Cleaning Sheepskin, Hair-on Hides, and Fur Area Rugs

To clean these kinds of area rugs, pour unscented talcum powder on them and leave for some hours. Brush the powder through the fur or hair and shake it out. Depending on the fur’s length, repeat these steps several times. Use a piece of clean cotton fabric or cloth and dip it in lukewarm soapy water to clean the back of your rugs.

Deep-Cleaning Area Rugs

Consult first the care labels to check if it is safe to dry-clean, spot-clean, launder your area rugs. Even though it is recommended to get your area rugs deep-cleaned every twelve to eighteen months, it is still best to determine if cleaning them using home equipment will not ruin or damage their fabrics or designs.

For safer and better results, use the primary care listed above to clean your rugs regularly and have them cleaned by the experts annually.

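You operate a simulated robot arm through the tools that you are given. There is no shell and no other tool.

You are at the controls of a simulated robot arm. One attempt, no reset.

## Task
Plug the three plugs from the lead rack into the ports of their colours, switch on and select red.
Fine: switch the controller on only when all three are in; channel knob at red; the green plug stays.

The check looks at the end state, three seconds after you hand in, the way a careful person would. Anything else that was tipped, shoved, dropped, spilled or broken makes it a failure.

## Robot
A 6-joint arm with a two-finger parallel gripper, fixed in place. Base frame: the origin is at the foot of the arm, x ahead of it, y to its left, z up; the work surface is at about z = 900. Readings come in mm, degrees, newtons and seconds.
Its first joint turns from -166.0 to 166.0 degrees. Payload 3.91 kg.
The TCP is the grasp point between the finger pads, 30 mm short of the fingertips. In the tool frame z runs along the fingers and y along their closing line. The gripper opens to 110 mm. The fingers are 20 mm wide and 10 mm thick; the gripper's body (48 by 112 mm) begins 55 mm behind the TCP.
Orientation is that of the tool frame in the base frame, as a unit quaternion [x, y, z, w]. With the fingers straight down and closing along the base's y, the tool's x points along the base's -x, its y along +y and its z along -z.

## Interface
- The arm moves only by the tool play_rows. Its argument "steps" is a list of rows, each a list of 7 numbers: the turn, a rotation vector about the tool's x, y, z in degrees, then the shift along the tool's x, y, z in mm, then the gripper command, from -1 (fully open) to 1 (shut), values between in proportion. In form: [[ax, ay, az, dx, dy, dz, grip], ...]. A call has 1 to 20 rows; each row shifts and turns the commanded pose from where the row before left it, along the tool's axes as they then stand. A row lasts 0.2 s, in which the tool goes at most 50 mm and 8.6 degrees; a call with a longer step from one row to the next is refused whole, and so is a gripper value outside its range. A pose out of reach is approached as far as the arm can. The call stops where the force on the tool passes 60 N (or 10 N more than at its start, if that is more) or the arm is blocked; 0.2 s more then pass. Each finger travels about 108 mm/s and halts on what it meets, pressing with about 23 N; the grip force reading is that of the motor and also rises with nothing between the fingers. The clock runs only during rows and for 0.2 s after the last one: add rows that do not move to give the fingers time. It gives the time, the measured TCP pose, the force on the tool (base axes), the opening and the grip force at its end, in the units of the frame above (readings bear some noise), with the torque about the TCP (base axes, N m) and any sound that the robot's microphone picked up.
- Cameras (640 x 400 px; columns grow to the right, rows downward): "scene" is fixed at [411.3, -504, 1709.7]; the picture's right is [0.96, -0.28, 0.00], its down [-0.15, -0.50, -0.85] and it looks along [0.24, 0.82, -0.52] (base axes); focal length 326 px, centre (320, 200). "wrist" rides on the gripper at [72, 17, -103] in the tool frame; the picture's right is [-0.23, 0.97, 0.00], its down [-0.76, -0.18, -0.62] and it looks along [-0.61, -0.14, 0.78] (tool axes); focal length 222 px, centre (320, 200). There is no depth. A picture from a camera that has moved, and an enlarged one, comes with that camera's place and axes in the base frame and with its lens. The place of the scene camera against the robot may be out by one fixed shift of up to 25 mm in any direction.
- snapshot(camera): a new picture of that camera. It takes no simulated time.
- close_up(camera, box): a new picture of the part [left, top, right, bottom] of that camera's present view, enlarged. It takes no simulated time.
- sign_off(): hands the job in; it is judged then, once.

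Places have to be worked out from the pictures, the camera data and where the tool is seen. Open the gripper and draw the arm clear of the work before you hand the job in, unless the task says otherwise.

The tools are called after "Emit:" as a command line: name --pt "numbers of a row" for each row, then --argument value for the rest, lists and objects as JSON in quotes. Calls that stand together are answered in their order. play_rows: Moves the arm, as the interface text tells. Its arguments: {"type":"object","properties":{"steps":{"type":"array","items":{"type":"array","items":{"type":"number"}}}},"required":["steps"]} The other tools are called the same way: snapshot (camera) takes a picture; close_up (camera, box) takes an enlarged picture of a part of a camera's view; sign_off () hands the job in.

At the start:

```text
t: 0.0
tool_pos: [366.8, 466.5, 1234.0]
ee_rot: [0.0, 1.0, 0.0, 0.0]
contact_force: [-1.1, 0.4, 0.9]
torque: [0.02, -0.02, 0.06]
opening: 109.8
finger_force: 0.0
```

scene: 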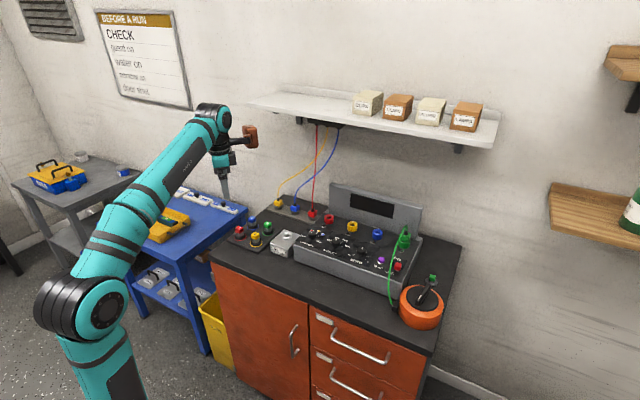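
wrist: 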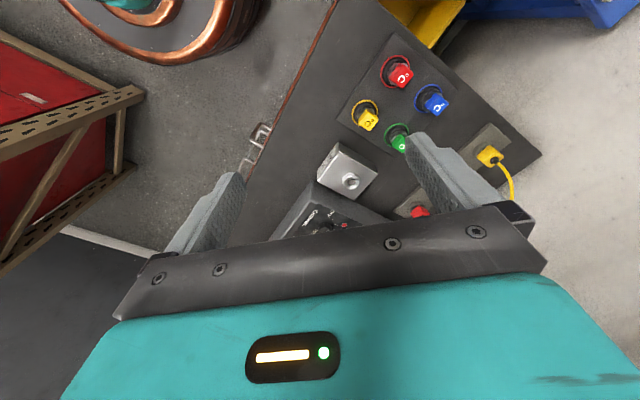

Check out the rug cleaning services offered in your area to estimate and budget for your area rug cleaning cost.

Removing Stains from Area Rugs

When your area rugs become stained, remember that time is of the essence. Do not rub the stain, just blot them and remove the spills’ moisture as fast as you can.

Alcohol, soda, coffee, or tea – Use a mixture of 1 tsp. of liquid dish detergent, a quarter of warm water, and 1/4 tsp. of white vinegar. Apply the solution to the stain, rinse, and blot it dry. You can also try using a spot carpet cleaner available commercially.

Butter, margarine, and gravy – For fat-based stains, you can apply a commercial dry-solvent spot carpet cleaner.

Gum – Remove the stain by peeling off what you can. Harden the remaining gum by placing a plastic bag with ice cubes on top of the rug. Once hardened, scrape the gum using a knife.

Paint – Use a sponge with odorless mineral spirits to remove oil-based paint. For latex or acrylic paint, clean the stain using a detergent solution. Use rubbing alcohol if the color remains.

Vomit, urine, and feces – To remove these stains, apply a detergent mixture or a citrus-oxygen cleaner to your rug. Rinse and blot it until it gets dry.